■ Given passage

10 Шартр (заметки, сделанные в разное время)

We use cookies. Read the Privacy and Cookie Policy

10

Шартр

(заметки, сделанные в разное время)

…Я не зря потрачу свой день!

Поезд мчится. Длинные ленты дорог, желтые, зеленые, шоколадно-коричневые поля, все проносится мимо под незыблемым небом.

Мы едем в Шартр.

Я довольно часто бывал в этом соборе. Но сегодня он предстал предо мной совсем новым, прекраснее и великолепнее, чем когда бы то ни было, и я принялся изучать его, словно увидел в первый раз.

Шартр прославил себя навеки.

Шартр, великолепнейший из всех наших соборов!

Разве это не Акрополь Франции?

Чертог Тишины. Его заполняют толпы; группы ходят взад-вперед вокруг его дверей, по его нефам, поднимаются и спускаются по ступеням его башен, беспрерывно, в течение веков, все так. Но это древнее нескончаемое движение ничуть не нарушило его тишину. Это потому, что все замолкают пред чудом – от смутно ощутимого счастья или от восхищения, которое превосходит слова.

День и ночь украшают его в равной степени, но по-разному: пробуждая в нем либо утонченное изящество, либо грозное величие.

■ What you need to do
(a) Provide the original wording of the given passage from "Поезд мчится. Длинные" as far as "всех наших соборов!".
(b) Write what comes next in the given passage.

■ Data shown
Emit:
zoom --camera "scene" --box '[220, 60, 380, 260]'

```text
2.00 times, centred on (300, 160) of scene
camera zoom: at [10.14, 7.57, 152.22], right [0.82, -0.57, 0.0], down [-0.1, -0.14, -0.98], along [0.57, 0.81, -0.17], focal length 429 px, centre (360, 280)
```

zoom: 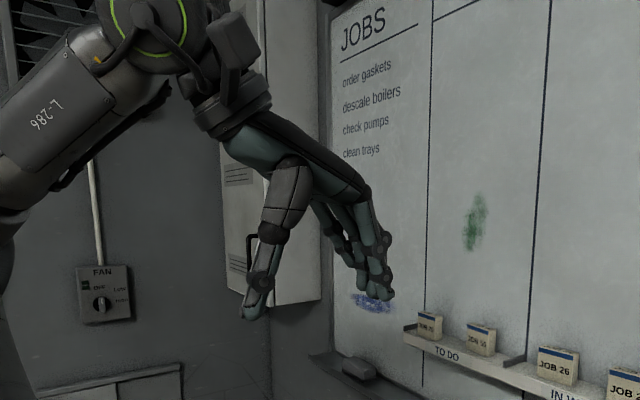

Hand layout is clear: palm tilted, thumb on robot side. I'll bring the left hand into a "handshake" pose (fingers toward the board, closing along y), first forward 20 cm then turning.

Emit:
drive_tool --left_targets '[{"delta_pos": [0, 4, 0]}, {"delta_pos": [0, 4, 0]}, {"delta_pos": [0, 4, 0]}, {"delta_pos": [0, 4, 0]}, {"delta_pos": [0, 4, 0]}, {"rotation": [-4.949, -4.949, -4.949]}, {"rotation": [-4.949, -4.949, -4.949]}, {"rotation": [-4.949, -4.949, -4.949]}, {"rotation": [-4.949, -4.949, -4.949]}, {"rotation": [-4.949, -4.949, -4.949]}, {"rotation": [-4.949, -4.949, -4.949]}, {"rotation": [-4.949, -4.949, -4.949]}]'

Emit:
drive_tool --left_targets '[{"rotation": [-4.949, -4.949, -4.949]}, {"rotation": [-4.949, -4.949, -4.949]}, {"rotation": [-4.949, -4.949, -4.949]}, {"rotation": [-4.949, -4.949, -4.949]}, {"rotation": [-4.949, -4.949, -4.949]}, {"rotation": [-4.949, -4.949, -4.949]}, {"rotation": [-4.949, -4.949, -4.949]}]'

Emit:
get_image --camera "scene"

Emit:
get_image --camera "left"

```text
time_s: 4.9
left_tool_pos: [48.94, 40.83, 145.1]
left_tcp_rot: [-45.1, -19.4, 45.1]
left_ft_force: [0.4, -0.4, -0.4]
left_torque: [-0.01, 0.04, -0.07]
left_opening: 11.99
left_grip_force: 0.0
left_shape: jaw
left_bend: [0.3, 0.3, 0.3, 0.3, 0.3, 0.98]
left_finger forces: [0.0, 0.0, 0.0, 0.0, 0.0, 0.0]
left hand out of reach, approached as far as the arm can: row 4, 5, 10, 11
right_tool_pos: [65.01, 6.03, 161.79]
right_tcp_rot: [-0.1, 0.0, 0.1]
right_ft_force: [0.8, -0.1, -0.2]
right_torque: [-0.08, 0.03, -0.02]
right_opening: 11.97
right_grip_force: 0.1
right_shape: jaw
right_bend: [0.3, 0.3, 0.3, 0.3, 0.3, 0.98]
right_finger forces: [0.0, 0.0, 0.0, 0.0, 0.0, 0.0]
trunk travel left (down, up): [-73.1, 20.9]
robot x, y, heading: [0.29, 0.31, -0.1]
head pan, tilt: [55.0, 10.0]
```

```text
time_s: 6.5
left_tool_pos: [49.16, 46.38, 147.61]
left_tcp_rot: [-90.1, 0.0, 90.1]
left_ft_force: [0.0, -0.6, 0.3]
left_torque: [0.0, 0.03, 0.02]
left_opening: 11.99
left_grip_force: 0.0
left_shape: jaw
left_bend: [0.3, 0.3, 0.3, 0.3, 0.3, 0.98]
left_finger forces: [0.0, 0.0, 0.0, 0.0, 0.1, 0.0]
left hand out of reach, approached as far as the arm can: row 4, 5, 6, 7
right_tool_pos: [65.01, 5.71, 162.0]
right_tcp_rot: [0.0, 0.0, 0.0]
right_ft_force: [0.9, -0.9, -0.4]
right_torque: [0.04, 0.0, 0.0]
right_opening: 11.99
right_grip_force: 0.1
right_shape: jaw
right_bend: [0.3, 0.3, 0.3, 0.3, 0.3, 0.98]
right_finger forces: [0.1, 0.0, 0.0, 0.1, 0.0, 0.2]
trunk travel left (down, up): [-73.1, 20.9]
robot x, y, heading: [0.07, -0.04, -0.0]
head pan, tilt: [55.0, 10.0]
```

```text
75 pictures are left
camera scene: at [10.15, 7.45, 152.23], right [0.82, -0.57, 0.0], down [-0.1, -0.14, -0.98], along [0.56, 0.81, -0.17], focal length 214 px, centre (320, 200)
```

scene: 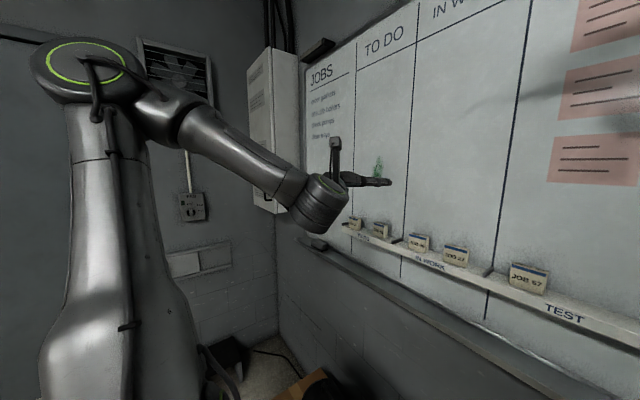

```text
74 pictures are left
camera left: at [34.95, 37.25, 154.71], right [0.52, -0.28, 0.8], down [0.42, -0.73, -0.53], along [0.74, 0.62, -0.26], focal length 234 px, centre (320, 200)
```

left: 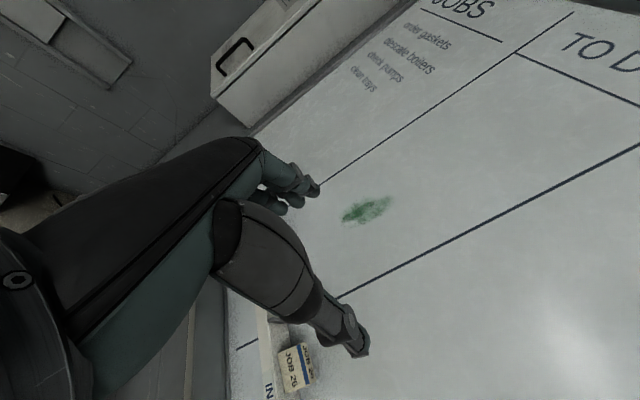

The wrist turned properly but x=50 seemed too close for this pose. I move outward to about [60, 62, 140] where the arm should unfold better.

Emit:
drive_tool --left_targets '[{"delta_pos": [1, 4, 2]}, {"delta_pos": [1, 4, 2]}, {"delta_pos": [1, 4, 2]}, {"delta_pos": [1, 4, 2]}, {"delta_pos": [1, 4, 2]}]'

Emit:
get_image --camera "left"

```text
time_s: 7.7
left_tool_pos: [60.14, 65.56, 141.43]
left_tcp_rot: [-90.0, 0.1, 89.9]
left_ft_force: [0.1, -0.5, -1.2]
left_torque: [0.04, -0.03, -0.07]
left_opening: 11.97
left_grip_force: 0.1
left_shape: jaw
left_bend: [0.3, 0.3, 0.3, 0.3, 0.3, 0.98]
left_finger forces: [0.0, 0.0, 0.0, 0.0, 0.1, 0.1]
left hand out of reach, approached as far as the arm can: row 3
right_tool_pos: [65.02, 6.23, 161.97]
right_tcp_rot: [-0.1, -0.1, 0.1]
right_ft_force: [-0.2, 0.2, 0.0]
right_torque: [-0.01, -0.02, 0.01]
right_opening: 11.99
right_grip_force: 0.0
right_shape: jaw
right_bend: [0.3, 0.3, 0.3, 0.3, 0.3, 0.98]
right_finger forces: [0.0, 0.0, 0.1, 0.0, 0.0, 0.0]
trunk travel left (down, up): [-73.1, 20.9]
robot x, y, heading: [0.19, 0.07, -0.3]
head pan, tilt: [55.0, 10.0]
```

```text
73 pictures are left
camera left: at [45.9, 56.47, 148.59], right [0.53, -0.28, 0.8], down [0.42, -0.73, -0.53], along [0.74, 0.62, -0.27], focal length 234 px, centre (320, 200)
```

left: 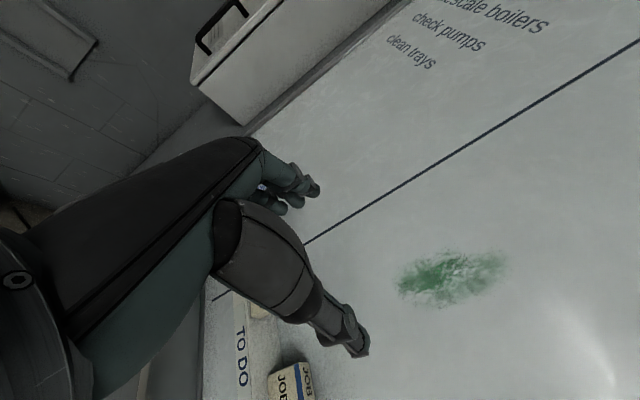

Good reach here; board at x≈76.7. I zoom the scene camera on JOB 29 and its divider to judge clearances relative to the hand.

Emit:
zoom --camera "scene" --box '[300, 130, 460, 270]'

■ Answers to the tasks
(a)
Поезд мчится. Длинные ленты дорог, желтые, зеленые, шоколадно-коричневые поля, все проносится мимо под незыблемым небом.

Мы едем в Шартр.

Я довольно часто бывал в этом соборе. Но сегодня он предстал предо мной совсем новым, прекраснее и великолепнее, чем когда бы то ни было, и я принялся изучать его, словно увидел в первый раз.

Шартр прославил себя навеки.

Шартр, великолепнейший из всех наших соборов!

(b)
О! Как удивляются просвещенные и усталые умы нашего времени, обнаружив так близко от средоточий нынешней суеты этот спокойный и возвышенный итог векового поиска и осуществления прекрасного! Можно молиться Богу в Шартре, как и повсюду, поскольку Он повсюду; но здесь можно также созерцать проявление человеческого гения, а вот это найдешь не везде…

Наши предки осуществили здесь свой главный труд, когда гений народа познал период всемогущества, сравнимый с тем, что познала Греция в пору своего наивысшего расцвета.

Бледные тени тех, что жили тогда; мы приходим утолить жажду из родников, брызнувших из их гения и веры: из источников света! Понять, полюбить эту несравненную эпопею – значит возвыситься самим. Здесь нас озаряет неземной свет.

Собор окружен верными и могучими друзьями, которые поддерживают его в молитвенной позе, как евреи поддерживали простертые к Богу руки Моисея. Эти друзья – контрфорсы. Шестнадцатиметровые гиганты, светлые внизу, все больше и больше чернеющие по мере приближения к кровле. Их присутствие, их поддержка особенно способствуют общему впечатлению задумчивой силы, которое производит памятник в целом.

И с оснований этих контрфорсов, с фундамента знаменитой колокольни устремляются вверх пилястры, которые сперва вздуваются, словно собираясь с силами, и набирают разбег, чтобы взметнуться еще выше; это настоящий всплеск.

Как контрфорсы нефа, похожие на корабельные лестницы, мощны и приземисты в противоположность контрфорсам колокольни!

У каждого из них наверху есть маленькая ниша, где в тени укрывается статуя.

Все планы в полутонах. Сила заключена в темноте, которая не скупясь очерчивает крупные фигуры.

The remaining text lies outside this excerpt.